***** SELECTED EXTRACT *****
BETA-2 GLYCOPROTEIN 1 IGA ANTIBODY

Code
000.0000
Name
BETA-2 GLYCOPROTEIN 1 IGA ANTIBODY
Category
None
Department
Send-Out
Start Date
Expiration Date
Synonyms
B2GPI IgA Ab
CPT Codes
86146
Site
SBMF
Reference Test
44408
ATLAS Test Code

Specimen Information

Type

Gold, SST

Volume

0.5 ml

Transport Info

Centrifuge and immediately transfer serum to separate plastic tube
Refrigerated

Fasting Required?
False
Patient Instructions

Reference Range

0-20 SAU

Methodology

Semi-Quantitative Enzyme-Linked Immunosorbent Assay (ELISA)
*****
> TASK DETAILS: Show the exact text of the selected extract starting from "Centrifuge and immediately" and stopping at the end of "Immunosorbent Assay (ELISA)".
***** DATA LINES *****
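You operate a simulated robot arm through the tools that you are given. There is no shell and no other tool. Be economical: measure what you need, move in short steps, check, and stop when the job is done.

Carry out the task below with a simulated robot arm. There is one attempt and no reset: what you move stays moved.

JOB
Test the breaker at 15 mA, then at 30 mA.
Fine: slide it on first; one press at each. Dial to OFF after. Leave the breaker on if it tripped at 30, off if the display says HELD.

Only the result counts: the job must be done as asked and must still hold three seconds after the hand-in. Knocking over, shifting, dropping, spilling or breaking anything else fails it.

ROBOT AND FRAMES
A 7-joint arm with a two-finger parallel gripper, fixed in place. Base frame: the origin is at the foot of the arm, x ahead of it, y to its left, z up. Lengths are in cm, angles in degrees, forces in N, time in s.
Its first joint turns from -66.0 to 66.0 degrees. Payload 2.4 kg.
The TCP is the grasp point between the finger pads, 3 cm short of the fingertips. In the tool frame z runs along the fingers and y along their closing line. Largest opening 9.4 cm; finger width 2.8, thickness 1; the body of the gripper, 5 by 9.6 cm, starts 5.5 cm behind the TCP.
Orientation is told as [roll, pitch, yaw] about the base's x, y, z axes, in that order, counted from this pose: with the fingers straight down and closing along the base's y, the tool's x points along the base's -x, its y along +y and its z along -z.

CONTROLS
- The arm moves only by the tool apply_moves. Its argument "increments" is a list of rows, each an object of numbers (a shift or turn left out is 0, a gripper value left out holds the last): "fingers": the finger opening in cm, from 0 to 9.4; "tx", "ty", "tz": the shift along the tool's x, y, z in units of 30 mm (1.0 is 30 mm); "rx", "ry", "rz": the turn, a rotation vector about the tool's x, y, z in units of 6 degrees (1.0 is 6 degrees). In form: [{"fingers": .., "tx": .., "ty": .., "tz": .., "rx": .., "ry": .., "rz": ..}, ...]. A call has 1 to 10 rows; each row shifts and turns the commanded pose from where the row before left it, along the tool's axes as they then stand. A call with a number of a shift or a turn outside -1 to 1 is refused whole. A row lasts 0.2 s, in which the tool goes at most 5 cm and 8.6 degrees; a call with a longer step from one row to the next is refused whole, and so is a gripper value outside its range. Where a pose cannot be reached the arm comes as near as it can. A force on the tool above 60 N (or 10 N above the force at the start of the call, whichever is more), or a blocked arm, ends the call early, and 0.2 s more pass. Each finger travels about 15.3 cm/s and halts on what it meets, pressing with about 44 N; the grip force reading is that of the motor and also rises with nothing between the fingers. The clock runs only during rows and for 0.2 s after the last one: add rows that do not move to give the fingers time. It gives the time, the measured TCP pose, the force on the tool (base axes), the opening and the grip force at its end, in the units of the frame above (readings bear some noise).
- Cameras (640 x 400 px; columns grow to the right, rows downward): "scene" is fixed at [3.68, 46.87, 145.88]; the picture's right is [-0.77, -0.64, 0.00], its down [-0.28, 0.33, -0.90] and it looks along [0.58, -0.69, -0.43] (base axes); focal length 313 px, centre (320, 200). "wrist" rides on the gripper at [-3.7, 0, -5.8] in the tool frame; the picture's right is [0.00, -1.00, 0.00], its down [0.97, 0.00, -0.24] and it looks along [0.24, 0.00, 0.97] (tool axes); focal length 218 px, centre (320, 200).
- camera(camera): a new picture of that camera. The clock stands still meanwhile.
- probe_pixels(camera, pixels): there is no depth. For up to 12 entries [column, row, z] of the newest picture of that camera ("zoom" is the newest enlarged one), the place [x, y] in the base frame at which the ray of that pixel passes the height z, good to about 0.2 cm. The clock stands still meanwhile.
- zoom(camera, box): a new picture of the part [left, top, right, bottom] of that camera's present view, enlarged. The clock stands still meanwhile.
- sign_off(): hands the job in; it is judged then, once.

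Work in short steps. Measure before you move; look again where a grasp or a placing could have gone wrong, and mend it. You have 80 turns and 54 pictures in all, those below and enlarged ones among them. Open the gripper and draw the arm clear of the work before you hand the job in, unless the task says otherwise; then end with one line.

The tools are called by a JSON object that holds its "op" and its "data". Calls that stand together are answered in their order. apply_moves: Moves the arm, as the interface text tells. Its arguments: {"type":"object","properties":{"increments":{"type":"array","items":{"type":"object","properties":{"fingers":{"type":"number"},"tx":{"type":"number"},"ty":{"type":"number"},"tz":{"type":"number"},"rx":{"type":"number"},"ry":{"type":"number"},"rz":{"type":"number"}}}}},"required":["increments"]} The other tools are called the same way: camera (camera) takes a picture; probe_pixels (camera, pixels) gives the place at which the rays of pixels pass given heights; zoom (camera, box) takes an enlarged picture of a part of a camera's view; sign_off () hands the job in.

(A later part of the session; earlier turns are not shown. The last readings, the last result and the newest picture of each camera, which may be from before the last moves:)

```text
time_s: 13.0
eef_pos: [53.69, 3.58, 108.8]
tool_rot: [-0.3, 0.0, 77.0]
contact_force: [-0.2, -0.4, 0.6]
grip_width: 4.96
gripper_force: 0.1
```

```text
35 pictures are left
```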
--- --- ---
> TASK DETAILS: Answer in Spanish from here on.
*****
> FULL SOLUTION:
Centrifuge and immediately transfer serum to separate plastic tube
Refrigerated

Fasting Required?
False
Patient Instructions

Reference Range

0-20 SAU

Methodology

Semi-Quantitative Enzyme-Linked Immunosorbent Assay (ELISA)